Aim of the exercise
Quote precisely the run of lines opening with the line containing "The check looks" and closing with the line containing "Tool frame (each", and nothing else. Number the lines from 1 and leave blank lines out.

== Provided material ==

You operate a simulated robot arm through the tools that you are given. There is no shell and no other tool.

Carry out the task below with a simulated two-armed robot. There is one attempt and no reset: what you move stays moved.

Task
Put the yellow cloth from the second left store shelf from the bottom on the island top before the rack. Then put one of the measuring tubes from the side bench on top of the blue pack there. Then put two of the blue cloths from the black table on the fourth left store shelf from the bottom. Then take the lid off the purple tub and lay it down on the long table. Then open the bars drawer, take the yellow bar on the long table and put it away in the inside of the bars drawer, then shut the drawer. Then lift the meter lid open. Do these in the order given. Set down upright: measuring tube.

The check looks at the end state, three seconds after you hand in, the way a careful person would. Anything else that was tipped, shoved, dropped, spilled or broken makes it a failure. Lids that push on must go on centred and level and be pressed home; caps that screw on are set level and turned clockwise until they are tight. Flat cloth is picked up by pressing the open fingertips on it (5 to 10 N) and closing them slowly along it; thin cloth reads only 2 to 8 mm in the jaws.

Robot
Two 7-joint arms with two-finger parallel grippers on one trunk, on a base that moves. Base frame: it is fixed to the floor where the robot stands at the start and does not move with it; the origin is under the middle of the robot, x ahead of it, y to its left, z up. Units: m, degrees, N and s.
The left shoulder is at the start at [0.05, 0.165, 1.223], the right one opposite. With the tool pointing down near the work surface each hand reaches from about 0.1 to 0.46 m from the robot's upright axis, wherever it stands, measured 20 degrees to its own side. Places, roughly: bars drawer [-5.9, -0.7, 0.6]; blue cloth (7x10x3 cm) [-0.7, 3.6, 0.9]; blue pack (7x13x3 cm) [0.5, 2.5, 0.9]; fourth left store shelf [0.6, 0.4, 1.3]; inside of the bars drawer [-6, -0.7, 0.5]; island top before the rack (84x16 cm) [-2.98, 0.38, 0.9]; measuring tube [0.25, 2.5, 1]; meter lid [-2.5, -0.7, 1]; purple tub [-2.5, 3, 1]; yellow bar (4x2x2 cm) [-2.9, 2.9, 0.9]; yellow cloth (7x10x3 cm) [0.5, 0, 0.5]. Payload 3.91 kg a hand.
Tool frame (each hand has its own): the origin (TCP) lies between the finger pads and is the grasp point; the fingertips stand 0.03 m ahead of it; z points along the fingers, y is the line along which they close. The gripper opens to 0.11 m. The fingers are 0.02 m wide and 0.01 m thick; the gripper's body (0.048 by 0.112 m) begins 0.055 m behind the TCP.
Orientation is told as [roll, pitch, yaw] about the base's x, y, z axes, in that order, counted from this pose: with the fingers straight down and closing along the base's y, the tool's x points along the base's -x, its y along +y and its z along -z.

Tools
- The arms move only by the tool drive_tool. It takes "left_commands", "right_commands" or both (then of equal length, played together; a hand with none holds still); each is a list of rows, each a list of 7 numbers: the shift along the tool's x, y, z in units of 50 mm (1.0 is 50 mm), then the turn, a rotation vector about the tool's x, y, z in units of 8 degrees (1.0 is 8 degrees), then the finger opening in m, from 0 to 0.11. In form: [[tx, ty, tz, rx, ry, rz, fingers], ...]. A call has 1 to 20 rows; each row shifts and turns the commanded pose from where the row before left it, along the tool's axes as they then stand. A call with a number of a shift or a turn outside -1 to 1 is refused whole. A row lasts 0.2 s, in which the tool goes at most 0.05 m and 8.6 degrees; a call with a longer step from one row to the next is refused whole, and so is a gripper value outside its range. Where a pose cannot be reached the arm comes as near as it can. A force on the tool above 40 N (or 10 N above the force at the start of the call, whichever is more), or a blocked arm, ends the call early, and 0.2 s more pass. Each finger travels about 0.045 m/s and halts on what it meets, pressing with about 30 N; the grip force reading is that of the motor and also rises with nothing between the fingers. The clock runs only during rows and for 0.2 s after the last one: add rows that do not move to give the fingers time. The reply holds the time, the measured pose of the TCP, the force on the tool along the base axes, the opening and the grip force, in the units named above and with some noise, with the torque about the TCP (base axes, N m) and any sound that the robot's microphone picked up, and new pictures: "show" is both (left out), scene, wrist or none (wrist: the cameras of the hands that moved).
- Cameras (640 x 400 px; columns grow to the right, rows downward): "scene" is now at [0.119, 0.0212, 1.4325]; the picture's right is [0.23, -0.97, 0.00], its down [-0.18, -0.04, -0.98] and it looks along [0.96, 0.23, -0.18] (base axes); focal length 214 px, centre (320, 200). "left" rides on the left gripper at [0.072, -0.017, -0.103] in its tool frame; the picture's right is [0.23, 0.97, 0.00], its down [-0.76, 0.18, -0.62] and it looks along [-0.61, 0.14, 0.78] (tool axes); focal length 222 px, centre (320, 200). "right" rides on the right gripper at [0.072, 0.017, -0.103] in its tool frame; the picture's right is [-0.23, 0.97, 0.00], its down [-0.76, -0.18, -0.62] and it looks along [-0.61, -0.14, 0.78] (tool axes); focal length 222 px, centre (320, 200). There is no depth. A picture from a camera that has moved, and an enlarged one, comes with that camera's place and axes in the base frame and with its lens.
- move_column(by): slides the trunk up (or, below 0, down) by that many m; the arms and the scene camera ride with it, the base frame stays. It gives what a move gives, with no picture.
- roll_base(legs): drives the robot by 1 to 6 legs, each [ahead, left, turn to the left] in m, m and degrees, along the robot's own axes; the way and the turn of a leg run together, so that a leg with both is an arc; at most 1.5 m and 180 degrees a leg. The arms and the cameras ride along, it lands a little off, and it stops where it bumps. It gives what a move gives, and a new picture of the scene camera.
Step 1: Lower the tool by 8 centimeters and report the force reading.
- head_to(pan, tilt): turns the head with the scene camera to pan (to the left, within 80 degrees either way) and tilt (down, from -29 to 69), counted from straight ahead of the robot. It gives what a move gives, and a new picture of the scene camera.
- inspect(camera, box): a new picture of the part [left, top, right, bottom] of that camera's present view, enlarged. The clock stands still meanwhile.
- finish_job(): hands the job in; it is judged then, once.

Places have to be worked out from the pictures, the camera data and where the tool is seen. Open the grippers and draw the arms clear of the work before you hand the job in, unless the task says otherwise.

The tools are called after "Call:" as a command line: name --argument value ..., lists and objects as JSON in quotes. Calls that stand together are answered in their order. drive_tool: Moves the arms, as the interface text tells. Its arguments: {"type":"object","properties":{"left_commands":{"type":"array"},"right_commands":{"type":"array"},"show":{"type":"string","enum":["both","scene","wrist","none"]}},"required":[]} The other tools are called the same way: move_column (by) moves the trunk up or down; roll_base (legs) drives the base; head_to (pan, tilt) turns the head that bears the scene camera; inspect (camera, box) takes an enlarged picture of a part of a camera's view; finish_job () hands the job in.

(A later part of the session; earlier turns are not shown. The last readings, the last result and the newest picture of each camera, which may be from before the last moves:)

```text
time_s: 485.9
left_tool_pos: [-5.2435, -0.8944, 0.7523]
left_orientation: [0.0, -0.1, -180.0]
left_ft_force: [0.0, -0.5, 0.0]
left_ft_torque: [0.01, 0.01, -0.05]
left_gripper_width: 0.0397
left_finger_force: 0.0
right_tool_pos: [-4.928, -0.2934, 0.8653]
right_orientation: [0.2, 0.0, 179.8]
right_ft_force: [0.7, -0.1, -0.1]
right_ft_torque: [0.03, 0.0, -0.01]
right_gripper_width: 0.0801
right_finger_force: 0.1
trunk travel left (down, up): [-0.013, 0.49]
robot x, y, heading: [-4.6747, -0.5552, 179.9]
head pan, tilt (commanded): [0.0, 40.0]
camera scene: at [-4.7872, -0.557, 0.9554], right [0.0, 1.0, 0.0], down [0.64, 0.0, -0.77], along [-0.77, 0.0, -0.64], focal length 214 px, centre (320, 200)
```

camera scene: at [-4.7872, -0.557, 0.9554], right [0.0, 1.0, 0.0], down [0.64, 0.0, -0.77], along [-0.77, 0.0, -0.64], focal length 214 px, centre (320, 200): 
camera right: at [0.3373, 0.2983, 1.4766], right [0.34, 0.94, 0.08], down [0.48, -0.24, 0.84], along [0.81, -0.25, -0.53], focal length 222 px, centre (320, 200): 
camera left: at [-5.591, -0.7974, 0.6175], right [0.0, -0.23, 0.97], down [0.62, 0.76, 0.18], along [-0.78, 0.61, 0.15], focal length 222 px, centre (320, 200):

===

Reply
1. The check looks at the end state, three seconds after you hand in, the way a careful person would. Anything else that was tipped, shoved, dropped, spilled or broken makes it a failure. Lids that push on must go on centred and level and be pressed home; caps that screw on are set level and turned clockwise until they are tight. Flat cloth is picked up by pressing the open fingertips on it (5 to 10 N) and closing them slowly along it; thin cloth reads only 2 to 8 mm in the jaws.
2. Robot
3. Two 7-joint arms with two-finger parallel grippers on one trunk, on a base that moves. Base frame: it is fixed to the floor where the robot stands at the start and does not move with it; the origin is under the middle of the robot, x ahead of it, y to its left, z up. Units: m, degrees, N and s.
4. The left shoulder is at the start at [0.05, 0.165, 1.223], the right one opposite. With the tool pointing down near the work surface each hand reaches from about 0.1 to 0.46 m from the robot's upright axis, wherever it stands, measured 20 degrees to its own side. Places, roughly: bars drawer [-5.9, -0.7, 0.6]; blue cloth (7x10x3 cm) [-0.7, 3.6, 0.9]; blue pack (7x13x3 cm) [0.5, 2.5, 0.9]; fourth left store shelf [0.6, 0.4, 1.3]; inside of the bars drawer [-6, -0.7, 0.5]; island top before the rack (84x16 cm) [-2.98, 0.38, 0.9]; measuring tube [0.25, 2.5, 1]; meter lid [-2.5, -0.7, 1]; purple tub [-2.5, 3, 1]; yellow bar (4x2x2 cm) [-2.9, 2.9, 0.9]; yellow cloth (7x10x3 cm) [0.5, 0, 0.5]. Payload 3.91 kg a hand.
5. Tool frame (each hand has its own): the origin (TCP) lies between the finger pads and is the grasp point; the fingertips stand 0.03 m ahead of it; z points along the fingers, y is the line along which they close. The gripper opens to 0.11 m. The fingers are 0.02 m wide and 0.01 m thick; the gripper's body (0.048 by 0.112 m) begins 0.055 m behind the TCP.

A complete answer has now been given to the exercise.